The keys had just disappeared along with the keychain which was an ornate filigree ornament from my eastern hometown that zamindarnis of yore stuck in their hips or tied to the end of their saris. Together the key and the chain would be impossible not to spot, but we just could not spot it. In the course of the search we cleaned up the car, tore up the lining of my mirror work jhola, checked our pockets and retraced our steps again and again. The Hyderabad friend set out to search her home, and the car park. The Mumbai friend had to check her bags. The watchman searched the car. The builder of the apartment complex, who was out on his evening smoke, puffed his way through the car with a searchlight. The keys were gone, and we were locked out completely.
By that time, daughter’s midget cricket gang had gathered around as they found our adventure way more entertaining and each of them had a suggestion – none of which were practical, doable, or remotely connected with reality. Then Puff the Big Builder asked Ayesha if she had bolted the balcony doors? She sheepishly admitted that she might not have locked it properly i.e turned the bolts to the side. The midgets got the adventure they wanted when a heavy duty metal step stool was hauled under the balcony. The watchman then used it to jump up and rock-climb his way into the kitchen balcony, cheered on by the midgets. The door of the kitchen balcony would not budge – after all the domestic help (lets call her Balwant Kaur of the folk song fame) had latched it with incomparable finality. The watchman inched his way into the main balcony used usually by the homeless monkeys to enter and check our fruit bowl. After more than a few nudges, the door opened. I cannot tell you how thankful I was for the careless Sagittarian daughter that I have!! We got inside our home and nothing could be more of a relief.
Of course, we haven’t found the lost keys of our kingdom. Or the key-chain. And as this is not the first key that had been lost, we only had a singular original one left. The copies made of it confused the lock mechanism so much that we’ve had to replace the locks. So anyway, you who have the keys, you can’t get in. If you had, there would be nothing for you – except one fantail goldfish, the orphaned iSmash, books of various genres, and a pile of junk that my kid calls treasure. Nevertheless, I often mull about this very curious disappearance and while we've been attributing all our maladies, moods and madness on the heat, it could not have possibly melted the key and the key-chain away. 

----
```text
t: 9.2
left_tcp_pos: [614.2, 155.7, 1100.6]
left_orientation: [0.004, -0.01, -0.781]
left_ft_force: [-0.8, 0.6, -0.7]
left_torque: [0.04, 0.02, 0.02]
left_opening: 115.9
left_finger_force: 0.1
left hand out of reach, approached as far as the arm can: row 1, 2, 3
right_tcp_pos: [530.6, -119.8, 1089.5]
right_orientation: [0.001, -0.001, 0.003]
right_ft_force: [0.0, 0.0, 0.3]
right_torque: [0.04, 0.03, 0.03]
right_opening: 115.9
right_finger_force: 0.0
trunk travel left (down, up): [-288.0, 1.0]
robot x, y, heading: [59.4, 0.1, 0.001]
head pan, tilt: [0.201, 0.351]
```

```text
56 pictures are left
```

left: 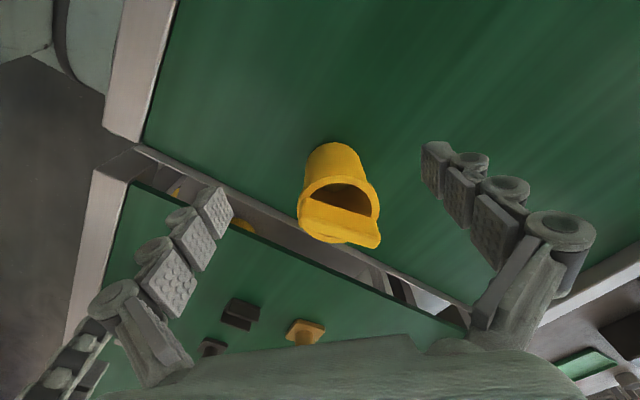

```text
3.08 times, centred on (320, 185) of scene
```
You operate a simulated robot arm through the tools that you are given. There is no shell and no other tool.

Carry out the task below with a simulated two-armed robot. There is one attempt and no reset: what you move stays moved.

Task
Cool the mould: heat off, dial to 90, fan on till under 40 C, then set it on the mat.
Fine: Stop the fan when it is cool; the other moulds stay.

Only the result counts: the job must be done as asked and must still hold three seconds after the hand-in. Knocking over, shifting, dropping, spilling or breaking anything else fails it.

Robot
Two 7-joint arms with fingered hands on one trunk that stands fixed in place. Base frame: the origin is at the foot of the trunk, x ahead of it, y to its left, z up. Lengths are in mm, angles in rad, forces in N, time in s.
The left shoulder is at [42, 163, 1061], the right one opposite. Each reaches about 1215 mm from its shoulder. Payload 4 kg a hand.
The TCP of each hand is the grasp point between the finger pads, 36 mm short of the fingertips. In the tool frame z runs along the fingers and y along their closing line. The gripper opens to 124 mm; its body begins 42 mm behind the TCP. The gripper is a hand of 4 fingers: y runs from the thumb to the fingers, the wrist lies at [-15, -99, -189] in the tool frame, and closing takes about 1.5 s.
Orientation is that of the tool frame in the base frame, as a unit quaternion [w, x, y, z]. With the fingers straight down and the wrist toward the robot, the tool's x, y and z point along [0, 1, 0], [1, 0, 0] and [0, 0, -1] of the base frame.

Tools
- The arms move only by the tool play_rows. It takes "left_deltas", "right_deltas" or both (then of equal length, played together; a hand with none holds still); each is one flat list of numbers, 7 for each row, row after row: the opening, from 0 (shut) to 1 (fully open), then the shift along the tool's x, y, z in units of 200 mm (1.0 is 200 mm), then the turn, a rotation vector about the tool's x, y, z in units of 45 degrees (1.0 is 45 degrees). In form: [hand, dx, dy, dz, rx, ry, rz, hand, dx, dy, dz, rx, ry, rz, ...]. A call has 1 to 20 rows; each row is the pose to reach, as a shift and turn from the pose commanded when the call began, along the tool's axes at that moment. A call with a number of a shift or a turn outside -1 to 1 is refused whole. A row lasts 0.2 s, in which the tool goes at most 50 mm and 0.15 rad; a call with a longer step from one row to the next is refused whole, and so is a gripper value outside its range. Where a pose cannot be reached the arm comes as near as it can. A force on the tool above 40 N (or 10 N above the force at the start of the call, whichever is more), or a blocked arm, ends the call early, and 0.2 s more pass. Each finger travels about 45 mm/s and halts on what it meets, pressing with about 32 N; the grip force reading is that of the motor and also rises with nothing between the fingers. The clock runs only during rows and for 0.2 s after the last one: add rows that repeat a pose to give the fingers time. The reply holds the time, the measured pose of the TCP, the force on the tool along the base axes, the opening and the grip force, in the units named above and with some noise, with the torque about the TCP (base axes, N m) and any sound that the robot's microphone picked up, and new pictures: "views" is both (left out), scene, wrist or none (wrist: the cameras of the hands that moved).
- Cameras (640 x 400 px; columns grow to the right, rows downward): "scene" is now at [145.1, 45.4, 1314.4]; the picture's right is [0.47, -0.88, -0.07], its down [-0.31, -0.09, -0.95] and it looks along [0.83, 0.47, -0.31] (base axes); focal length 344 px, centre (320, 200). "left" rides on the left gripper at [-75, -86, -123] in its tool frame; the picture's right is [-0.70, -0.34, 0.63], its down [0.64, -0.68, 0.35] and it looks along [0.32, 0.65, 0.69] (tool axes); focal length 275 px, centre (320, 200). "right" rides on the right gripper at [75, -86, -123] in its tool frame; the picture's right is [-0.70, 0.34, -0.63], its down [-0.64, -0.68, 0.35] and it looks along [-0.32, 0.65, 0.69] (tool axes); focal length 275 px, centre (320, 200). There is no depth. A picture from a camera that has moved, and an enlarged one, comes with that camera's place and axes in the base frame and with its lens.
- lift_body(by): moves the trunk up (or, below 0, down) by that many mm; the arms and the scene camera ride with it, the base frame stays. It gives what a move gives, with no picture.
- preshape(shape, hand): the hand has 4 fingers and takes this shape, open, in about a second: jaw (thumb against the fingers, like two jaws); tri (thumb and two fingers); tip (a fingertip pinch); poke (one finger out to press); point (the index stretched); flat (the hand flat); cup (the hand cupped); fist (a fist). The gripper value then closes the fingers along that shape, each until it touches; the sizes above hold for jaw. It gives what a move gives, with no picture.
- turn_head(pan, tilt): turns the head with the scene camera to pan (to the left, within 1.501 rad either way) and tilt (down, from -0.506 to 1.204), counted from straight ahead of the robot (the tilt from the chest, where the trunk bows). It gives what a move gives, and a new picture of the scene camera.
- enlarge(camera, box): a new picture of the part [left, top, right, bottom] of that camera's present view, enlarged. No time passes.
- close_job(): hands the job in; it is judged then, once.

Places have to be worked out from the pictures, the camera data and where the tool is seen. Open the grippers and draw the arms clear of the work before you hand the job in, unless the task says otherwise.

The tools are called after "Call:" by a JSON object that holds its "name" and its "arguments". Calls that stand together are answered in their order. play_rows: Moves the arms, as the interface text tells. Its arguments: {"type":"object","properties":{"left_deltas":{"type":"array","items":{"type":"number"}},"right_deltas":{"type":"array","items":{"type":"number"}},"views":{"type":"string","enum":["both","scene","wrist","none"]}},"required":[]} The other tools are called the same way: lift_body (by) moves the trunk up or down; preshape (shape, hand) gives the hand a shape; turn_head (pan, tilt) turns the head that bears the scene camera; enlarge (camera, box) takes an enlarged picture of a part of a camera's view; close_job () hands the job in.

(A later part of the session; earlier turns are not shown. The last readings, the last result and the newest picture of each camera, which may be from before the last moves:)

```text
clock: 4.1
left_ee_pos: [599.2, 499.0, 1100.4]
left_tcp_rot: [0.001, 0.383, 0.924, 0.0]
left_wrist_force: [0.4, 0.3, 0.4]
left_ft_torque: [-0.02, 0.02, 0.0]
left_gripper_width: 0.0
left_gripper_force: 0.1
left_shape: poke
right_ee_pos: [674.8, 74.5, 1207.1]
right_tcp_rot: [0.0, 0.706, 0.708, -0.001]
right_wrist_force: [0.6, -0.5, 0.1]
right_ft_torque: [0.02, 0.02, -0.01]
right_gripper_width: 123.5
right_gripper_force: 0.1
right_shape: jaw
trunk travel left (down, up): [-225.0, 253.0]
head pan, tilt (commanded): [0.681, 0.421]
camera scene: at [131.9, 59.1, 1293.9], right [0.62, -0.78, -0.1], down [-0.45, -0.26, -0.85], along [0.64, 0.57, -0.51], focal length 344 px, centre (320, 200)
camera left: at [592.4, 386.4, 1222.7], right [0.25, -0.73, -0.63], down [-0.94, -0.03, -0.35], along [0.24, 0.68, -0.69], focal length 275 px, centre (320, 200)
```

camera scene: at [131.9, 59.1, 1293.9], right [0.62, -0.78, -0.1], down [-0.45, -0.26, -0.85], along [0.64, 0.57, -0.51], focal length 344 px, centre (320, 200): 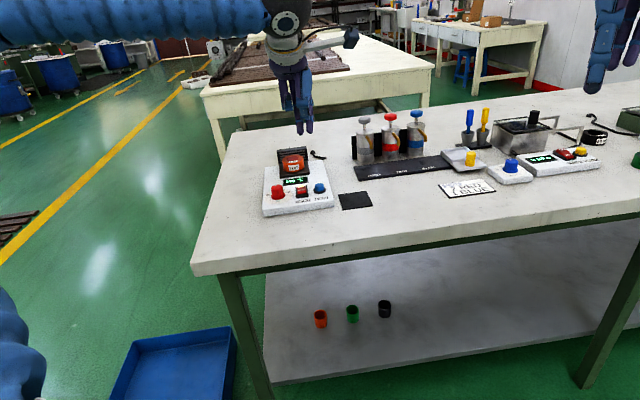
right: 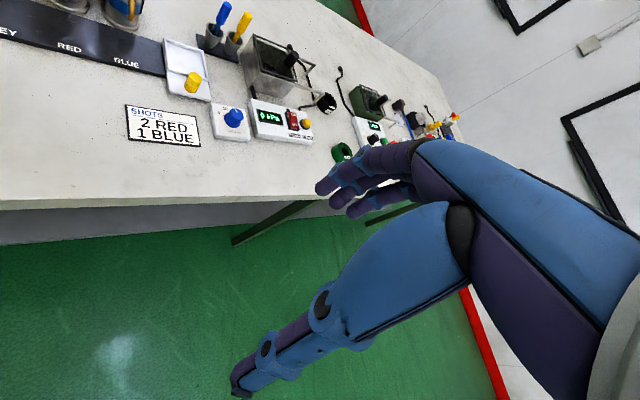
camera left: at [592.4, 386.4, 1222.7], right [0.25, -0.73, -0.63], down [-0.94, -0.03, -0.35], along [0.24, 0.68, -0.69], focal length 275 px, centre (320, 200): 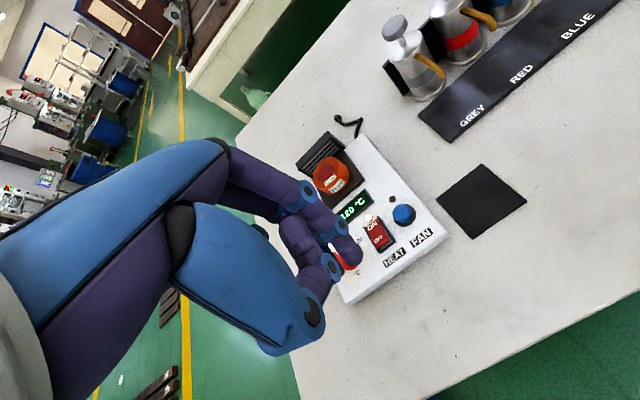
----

Hyderabad friend you are the reason: Whenever I go to her house I lock myself out of the car. This time it was the house!
Mumbai friend you are the bigger reason: If it wasn’t for her, I would be the house hermit that I am and still be firmly in possession of my keys. 
China friend meanwhile says we make a serial on me. She also has a chat status that reads “If you are not living on the edge, you are taking up too much space.”
Trust me – am on the edge of the edge. Koi doubt maat rakhna.